The shop sells and rents a range of outdoor silent sports equipment including canoes, kayaks, and bicycles.

He says 2021 was a rollercoaster for people in his line of work.

“In a way that was great, but also in a way that negatively impacted quite a few retailers and suppliers,” said Teichmiller.

Between the high demand and lingering pandemic shutdowns, manufacturers were struggling to keep up with demand at times.

But despite the struggles, the outdoor industry boomed in Wisconsin growing by 14% last year, according to a report by the U.S. Bureau of Economic Analysis.

It’s impacted everything from manufacturers and retailers to restaurants and lodging.

“It truly was amazing how many people came up and how many people were in and out of our store,” said Teichmiller.

While the outdoor industry has mostly righted itself in terms of supply and demand, lingering issues still remain.

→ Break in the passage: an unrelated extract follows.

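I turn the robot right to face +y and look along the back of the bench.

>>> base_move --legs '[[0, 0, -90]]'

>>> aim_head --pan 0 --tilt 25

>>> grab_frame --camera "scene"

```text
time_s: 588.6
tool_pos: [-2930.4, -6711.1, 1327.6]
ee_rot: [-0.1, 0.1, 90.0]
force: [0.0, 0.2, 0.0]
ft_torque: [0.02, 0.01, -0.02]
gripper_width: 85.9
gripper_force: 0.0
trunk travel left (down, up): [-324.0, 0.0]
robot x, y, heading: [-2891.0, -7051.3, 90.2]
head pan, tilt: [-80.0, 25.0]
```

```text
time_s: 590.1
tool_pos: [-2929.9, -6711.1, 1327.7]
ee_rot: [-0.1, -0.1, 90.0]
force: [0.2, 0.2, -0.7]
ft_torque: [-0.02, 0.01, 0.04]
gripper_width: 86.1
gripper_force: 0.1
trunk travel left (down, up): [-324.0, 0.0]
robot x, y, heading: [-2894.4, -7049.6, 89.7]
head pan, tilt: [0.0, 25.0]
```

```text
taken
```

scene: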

It’s one of the reasons Teichmiller decided to temporarily closed the Chequamegon Adventure Company until spring. It’s the second winter in a row he’s done this.

“The fat bikes that we sell quite a few of, that production has really been interrupted a lot,” said Teichmiller.

Last winter he didn’t get his fat tire bike order until March and he sold his stock of them this year by the end of October. He’s not expecting a restock until February or March.

“My store is very small. During the wintertime, I’m the only employee so I just decided it will best if I shut down and went and enjoyed myself,” said Teichmiller.

While he’s hopeful the supply chain will smooth back out, one of Teichmiller’s biggest concerns looking forward is one shared with just about every industry: finding enough workers.

Teichmiller says he was grateful for the patient and understanding customers that came through his doors the last couple of years.

“I hope that continues and I hope it goes into other industries, like the restaurant industry especially,” said Teichmiller. “Where people can relax a little bit more, understand the situation that’s going on with employees and everybody being short-staffed. Just enjoying the Northwoods for what it is which is just an incredible place that we get to live, work, play, and vacation in.”

The report says Wisconsin’s outdoor industry provides nearly 90,000 jobs.